What is one piece of advice you would share with other women? (Bev) Do your exercises. This is crucial to mobility, and range of motion. You have to have the right person help you with this. Make sure that the person helping you with this is also the person you would call if you need to hide a body! It has to be the person that you trust the most and that you will forgive. They have to be willing to push you when you want to quit. And you have to be able to forgive them for pushing you because you have to do it all again tomorrow. I had my daughter and best friend do this for me.
All pictures featured in this blog are of Kate and Bev.
Meet Deborah, Deborah has been a team member and fitting consultant since 2016 and was diagnosed with early-stage breast cancer in May 2017. Luckily they found Deborah’s breast cancer early by screening. The lump was so small you couldn’t even feel it and now Deborah is cancer free.
What emotions did you feel when you were first diagnosed? (Deborah) I wasn’t scared, I had faith. What you believe can get you through a lot. Having a good support system means really a lot. For me, breast cancer was one of the of those things that sometimes in life happens and all you can do is deal with it and keep moving forward. A Part of how I was able to accept and deal with what was happing is how I view myself my breasts don’t define me as a woman.
What has your treatment been like? (Deborah) Amazing, the medical team I had was wonderful from beginning to end. I was part of a trial and had radiation for 5 days instead of 26. The radiation wasn’t as bad an I expected. It was 15 minutes to 20 minutes and just targeted the spot it needed not all your tissue. They have made a lot of advancements with radiation treatment so I am very fortunate with my experience.
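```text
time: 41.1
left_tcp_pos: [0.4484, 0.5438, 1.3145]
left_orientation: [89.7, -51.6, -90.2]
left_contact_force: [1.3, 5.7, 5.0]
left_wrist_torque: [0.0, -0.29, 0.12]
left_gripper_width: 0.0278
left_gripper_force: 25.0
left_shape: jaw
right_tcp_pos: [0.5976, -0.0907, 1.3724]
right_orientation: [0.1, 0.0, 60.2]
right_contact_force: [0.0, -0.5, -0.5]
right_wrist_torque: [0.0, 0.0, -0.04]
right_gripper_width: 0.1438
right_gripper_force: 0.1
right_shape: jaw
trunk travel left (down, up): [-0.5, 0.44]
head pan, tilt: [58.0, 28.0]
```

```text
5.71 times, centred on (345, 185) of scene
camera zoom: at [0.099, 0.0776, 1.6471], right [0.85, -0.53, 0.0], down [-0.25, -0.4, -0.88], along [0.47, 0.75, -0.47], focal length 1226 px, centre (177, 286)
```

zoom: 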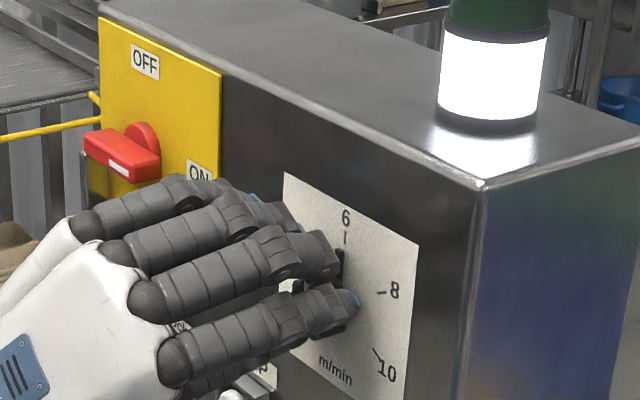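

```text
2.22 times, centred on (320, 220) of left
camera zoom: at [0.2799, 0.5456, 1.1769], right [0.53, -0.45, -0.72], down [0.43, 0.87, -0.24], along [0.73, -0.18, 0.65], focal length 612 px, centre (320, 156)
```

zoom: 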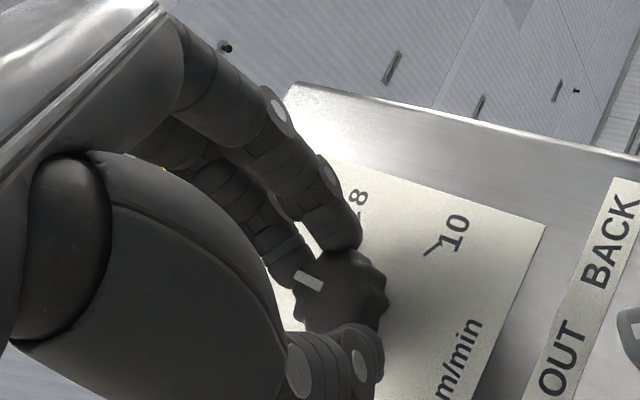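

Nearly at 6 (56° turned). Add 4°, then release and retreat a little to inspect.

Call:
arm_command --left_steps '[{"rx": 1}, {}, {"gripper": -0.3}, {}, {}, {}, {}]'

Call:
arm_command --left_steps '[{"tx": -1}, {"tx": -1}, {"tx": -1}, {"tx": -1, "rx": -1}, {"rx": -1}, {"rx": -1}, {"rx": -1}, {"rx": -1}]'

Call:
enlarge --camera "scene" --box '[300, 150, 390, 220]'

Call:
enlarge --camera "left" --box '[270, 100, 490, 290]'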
Why did you choose to be apart of the trial? (Deborah) A big part of the reason I chose the trial was to give back to the next generation of women who will go through this. The more we work together to research and develop treatment the less our daughters and granddaughters and so on will have to endure to live a long healthy life.
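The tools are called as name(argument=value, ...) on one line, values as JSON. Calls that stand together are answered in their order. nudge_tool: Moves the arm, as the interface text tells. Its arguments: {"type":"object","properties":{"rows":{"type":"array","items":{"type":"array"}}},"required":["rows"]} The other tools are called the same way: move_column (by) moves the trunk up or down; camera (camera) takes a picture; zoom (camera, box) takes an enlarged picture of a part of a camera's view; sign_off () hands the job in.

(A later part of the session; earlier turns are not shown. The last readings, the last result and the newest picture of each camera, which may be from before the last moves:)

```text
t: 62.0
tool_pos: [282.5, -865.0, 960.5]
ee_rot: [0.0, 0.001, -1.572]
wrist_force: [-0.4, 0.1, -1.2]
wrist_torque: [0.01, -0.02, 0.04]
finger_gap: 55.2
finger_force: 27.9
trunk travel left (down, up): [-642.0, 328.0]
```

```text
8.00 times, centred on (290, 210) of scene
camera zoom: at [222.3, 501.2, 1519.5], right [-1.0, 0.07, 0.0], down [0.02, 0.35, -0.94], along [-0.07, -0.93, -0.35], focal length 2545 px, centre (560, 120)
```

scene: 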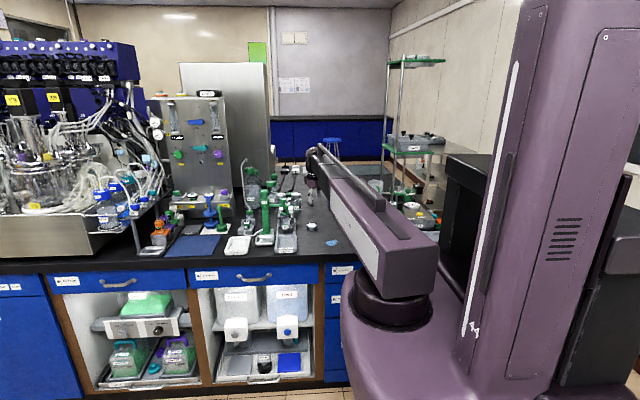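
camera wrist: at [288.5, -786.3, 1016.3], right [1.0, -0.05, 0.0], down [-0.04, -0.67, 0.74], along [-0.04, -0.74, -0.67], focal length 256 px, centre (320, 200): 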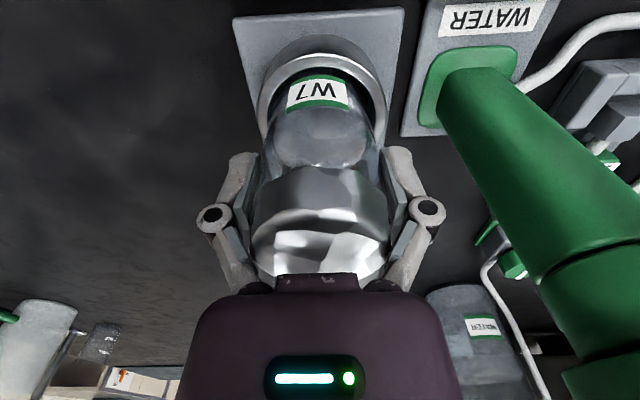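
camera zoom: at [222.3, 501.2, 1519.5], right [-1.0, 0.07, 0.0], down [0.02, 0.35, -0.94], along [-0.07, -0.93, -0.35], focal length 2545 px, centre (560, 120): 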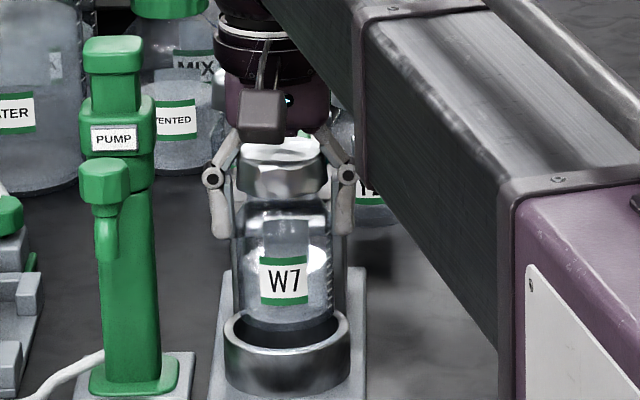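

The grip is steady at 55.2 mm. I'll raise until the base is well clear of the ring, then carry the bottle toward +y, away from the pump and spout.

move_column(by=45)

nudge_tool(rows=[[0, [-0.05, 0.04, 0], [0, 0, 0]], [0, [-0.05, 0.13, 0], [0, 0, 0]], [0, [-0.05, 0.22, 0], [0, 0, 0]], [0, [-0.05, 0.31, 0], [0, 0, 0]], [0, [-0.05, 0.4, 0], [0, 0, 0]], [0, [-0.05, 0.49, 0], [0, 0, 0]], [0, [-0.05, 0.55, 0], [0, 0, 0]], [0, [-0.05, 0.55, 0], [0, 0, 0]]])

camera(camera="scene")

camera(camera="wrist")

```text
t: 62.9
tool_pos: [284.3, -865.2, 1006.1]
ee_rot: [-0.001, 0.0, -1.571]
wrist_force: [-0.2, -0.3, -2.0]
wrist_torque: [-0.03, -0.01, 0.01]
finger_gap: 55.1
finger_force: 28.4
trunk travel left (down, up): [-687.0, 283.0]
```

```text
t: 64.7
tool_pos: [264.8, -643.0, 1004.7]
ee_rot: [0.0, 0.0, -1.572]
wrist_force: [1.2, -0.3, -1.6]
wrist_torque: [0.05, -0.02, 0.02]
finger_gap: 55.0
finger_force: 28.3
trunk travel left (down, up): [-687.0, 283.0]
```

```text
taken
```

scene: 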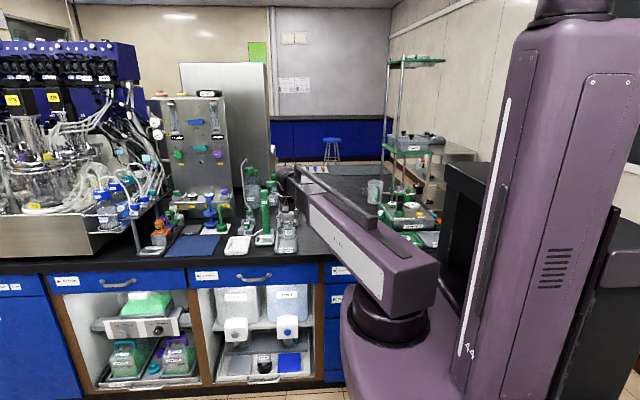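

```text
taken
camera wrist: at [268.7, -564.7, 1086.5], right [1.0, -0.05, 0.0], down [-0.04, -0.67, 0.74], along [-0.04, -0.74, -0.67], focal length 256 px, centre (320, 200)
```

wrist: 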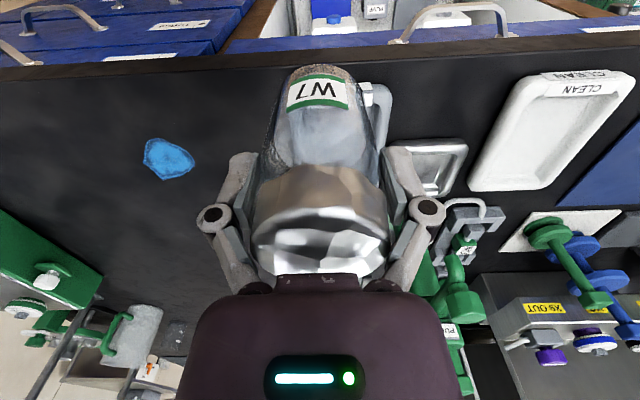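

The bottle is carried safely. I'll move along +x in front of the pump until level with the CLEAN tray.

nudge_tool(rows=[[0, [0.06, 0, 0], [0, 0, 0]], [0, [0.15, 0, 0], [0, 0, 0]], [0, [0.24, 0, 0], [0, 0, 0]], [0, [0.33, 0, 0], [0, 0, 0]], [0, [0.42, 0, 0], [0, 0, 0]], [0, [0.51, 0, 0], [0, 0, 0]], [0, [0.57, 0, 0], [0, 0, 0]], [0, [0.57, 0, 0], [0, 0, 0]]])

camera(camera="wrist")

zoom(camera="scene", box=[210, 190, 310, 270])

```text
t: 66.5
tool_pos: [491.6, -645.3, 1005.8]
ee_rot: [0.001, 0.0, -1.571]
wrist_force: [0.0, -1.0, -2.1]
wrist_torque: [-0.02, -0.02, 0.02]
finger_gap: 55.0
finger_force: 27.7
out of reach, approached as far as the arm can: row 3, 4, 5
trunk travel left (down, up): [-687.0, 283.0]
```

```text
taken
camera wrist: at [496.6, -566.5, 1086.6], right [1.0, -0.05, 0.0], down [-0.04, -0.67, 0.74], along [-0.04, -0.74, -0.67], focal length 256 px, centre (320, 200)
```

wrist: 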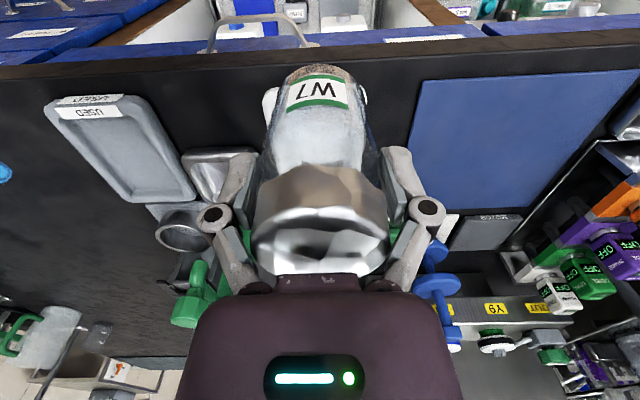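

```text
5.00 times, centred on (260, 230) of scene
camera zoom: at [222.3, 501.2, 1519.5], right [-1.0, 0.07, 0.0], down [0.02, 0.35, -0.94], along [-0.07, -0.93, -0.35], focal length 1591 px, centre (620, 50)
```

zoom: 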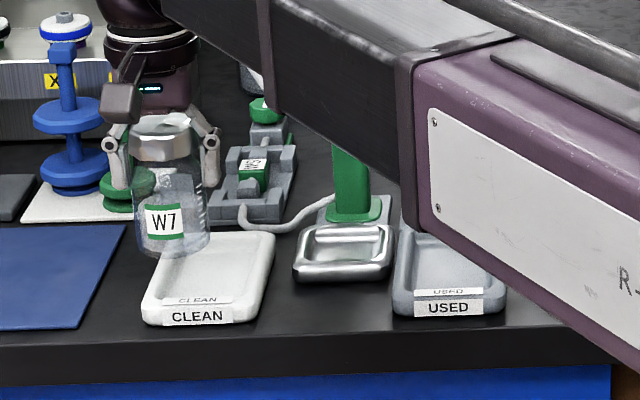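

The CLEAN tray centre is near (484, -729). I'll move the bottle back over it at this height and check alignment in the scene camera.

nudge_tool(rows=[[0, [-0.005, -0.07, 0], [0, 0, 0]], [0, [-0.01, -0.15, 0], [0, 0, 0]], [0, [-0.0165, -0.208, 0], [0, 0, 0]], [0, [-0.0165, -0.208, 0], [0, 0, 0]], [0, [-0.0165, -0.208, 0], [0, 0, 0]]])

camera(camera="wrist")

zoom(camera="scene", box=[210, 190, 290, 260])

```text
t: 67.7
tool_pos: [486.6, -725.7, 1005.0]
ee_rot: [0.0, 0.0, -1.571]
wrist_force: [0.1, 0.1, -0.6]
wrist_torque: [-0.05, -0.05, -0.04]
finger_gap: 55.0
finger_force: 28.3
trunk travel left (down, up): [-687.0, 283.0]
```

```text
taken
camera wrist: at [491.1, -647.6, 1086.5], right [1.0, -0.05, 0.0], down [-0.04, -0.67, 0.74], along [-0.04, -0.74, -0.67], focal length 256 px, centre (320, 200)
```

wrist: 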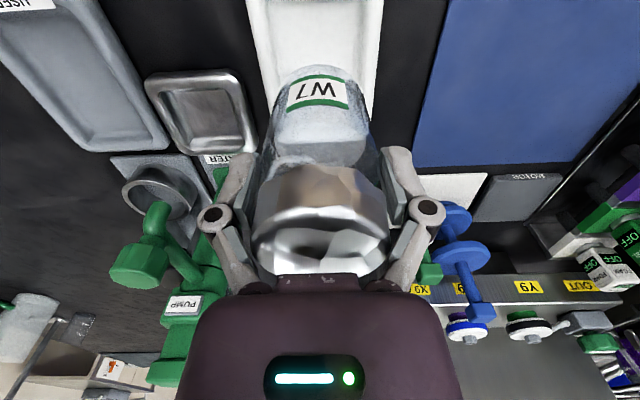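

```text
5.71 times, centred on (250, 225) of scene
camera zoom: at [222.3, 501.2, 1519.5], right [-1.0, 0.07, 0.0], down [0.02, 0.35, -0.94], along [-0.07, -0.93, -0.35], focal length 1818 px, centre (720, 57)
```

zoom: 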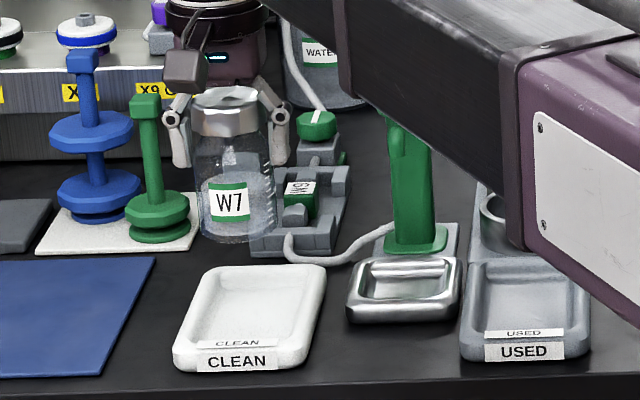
What is one piece of advice you would share with other women? (Deborah) Keep a positive attitude, don’t let the negativity grab hold. If you aren’t lucky enough to have a support system in place there are amazing organizations that will support and help you. Don’t ever feel like you have to do this alone. Asking for help isn’t a sign of weakness, this is a journey meant for teams.
Deborah is always happy and willing book appointments with women in need of support during their journey.